49,000 people free from tobacco, thanks to him

KATHLEEN MERRYMAN

A legal drug that tricks the brain into letting it attack the body offends Dr. Patrick Hogan III. It offends the Tacoma doctor so much that he’s volunteered the last 20 years, dragging its victims back from addiction.

He got his thank-you note last weekend. It came complete with scrollwork, the state seal and a fancy typeface.

Gov. Chris Gregoire proclaimed May 19 Franciscan Health System Freedom from Tobacco Day. Gregoire cited the 49,000-some people who have gone through the four-week class and stuck with the support group Hogan founded in 1992. These thousands are, without exception, happy they got the help to quit.

We should be, too. They have saved us millions in health costs we’d otherwise help pay through our insurance premiums and taxes.

Hogan shares the honor with colleagues and volunteers at St. Joseph Medical Center, St. Anthony, St. Francis and St. Clare hospitals. Franciscan takes smoking cessation seriously, so much so that last year it adopted a policy requiring all new employees to have a tobacco-free lifestyle.

“Tobacco is the leading preventable cause of disease and death in our country,” Hogan said last week at the office where he practices neurology.

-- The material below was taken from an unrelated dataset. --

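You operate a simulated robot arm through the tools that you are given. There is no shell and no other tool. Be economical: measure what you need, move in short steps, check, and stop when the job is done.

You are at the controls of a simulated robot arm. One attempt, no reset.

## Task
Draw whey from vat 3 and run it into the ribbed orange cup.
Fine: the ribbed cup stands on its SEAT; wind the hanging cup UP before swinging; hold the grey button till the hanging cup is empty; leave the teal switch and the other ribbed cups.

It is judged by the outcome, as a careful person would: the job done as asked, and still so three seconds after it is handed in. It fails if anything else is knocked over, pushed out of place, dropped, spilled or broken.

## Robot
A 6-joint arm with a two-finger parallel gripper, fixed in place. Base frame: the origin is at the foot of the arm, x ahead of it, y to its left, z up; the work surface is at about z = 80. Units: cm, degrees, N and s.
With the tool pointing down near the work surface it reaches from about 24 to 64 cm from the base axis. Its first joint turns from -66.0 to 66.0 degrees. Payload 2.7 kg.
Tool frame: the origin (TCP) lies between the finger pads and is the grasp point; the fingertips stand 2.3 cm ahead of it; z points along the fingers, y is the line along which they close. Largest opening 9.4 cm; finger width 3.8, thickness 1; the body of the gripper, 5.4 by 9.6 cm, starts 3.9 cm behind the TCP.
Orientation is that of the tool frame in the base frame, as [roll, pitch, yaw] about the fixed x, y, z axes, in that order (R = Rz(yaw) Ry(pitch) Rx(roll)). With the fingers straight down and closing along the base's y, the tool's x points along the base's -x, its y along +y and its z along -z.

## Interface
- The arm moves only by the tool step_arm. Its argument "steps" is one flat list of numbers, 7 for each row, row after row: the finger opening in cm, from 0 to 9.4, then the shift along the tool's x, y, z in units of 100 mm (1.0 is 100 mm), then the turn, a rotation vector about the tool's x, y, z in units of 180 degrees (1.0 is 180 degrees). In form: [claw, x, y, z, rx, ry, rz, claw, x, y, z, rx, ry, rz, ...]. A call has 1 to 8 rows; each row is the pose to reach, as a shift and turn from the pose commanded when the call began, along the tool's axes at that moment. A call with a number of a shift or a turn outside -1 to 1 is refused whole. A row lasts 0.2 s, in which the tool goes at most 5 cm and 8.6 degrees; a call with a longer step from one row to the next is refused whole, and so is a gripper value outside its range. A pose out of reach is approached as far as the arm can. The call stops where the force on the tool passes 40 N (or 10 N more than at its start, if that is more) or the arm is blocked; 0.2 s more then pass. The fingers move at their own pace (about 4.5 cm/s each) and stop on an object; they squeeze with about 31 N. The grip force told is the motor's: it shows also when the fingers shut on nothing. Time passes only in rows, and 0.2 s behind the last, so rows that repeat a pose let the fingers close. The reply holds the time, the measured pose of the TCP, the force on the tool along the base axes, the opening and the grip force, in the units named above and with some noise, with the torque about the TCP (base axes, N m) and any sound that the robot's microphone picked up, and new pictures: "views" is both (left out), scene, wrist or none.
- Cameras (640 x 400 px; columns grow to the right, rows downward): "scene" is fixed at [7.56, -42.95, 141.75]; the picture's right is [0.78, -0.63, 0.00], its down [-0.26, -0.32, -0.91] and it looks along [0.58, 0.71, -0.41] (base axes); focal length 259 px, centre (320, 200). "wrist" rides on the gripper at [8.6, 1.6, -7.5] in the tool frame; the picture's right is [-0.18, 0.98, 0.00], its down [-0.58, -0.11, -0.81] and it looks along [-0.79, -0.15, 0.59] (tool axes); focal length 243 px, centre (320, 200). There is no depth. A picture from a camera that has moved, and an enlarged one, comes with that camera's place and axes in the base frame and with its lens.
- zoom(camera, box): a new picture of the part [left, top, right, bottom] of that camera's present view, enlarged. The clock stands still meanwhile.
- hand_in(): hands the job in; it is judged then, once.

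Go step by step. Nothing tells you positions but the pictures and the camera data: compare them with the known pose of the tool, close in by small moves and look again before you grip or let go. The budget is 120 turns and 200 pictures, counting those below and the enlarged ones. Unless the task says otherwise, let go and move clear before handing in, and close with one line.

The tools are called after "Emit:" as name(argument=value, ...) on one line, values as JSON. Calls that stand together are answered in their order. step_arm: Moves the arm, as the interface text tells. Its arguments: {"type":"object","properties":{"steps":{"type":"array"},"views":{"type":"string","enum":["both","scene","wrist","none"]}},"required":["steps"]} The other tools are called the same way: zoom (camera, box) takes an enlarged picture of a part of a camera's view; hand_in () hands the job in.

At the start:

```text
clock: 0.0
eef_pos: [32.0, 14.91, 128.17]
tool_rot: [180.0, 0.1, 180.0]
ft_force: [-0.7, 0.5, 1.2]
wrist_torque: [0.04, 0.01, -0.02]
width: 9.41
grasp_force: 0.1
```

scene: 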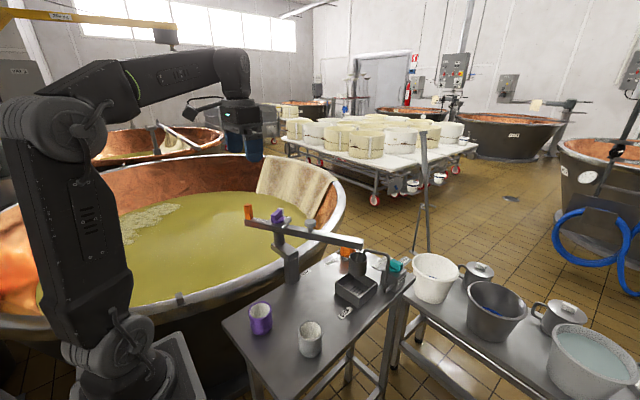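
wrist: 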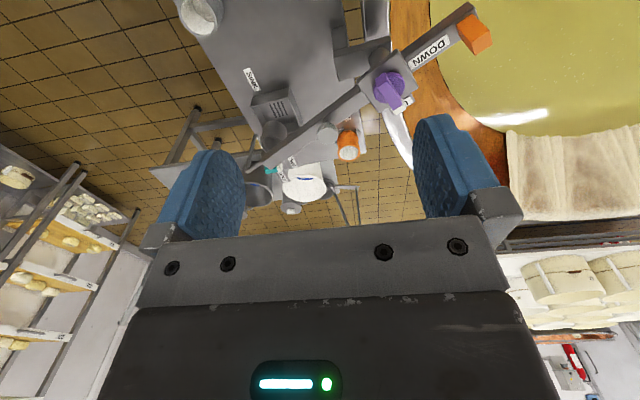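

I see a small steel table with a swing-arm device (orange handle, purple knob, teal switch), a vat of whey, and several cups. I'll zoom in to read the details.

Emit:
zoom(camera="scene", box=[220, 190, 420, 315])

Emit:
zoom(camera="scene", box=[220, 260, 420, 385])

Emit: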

Neurology, by the way, is not one of the fields in which docs fight the damage smoking does to the body. But a neurologist is the right person to explain to smokers how they’ve been suckered by the tobacco industry.

“Nicotine binds with the brain, which releases dopamine, which makes you feel really good,” he said. “Initially, you get the buzz from dopamine.”

That buzz is addictive, he said – addictive, short-lived and stingy. “After a while, you’re not getting the dopamine. You’re getting the discomfort of withdrawal. You have a very powerful urge to get that return of the dopamine level.”

Steve and Diana Anderson had smoked for 27 years when Steve’s brother bugged them to see what the Hogan’s Freedom from Tobacco Support Group at St. Joseph Hospital was all about.

“We went for a month or a month and a half before we set our quit date,” Steve Anderson said. “To my surprise, it actually worked.”

The Tacoma Power crew supervisor and his bride started smoking when they were students at Lincoln High School. Back then, the message on television, in print and on billboards was that smoking would make you slim and glamorous, or possibly a better cowboy.

By 1995, they were worried what it was really doing to them, and afraid of what quitting would be like.

“We pushed back our quit date a week, and then we stuck with it,” Anderson said. “It seemed like at the time it was really difficult. As time went on, we just kept slapping on the nicotine patches every day, and it seemed like it got easier eventually.”

Anderson is a mainstay at the support group, not because he needs it, but because newcomers need to see what a former smoker looks like.

“I tell them, ‘You can quit, too. It’s doable, and it doesn’t hurt that bad.’ I have to give credit to Dr. Hogan and (tobacco cessation coordinator) Heidi Henson. They know just what to say at the right time, so it sinks in.”

Timing is a tricky thing, Hogan said. In the late 1980s, he partnered with Dr. Gordon Klatt and health department and medical representatives to form Tobacco-Free Pierce County. Nationally, the anti-smoking buzz was getting louder.

“We wanted to get sentiment, and politicians, rolling, to get the county tobacco-free,” he said. “We were looked at as radicals. People asked ‘What’s the big deal with smoking? It’s part of our culture.’”

They fought smokers’ rights groups. They went up against lobbyists for the ventilation industry. They got politicians to rethink smoke-filled rooms. Every time a restaurant went smoke-free, they staged a celebration and included it in a booklet of all nonsmoking restaurants in the county.

In 1992, they realized telling people to stop smoking wasn’t enough. They founded Freedom From Tobacco and saw real results from their work.

Thanks to them, if there were a cake with 20 candles, there are many thousands of people in Pierce County with enough breath to blow them out.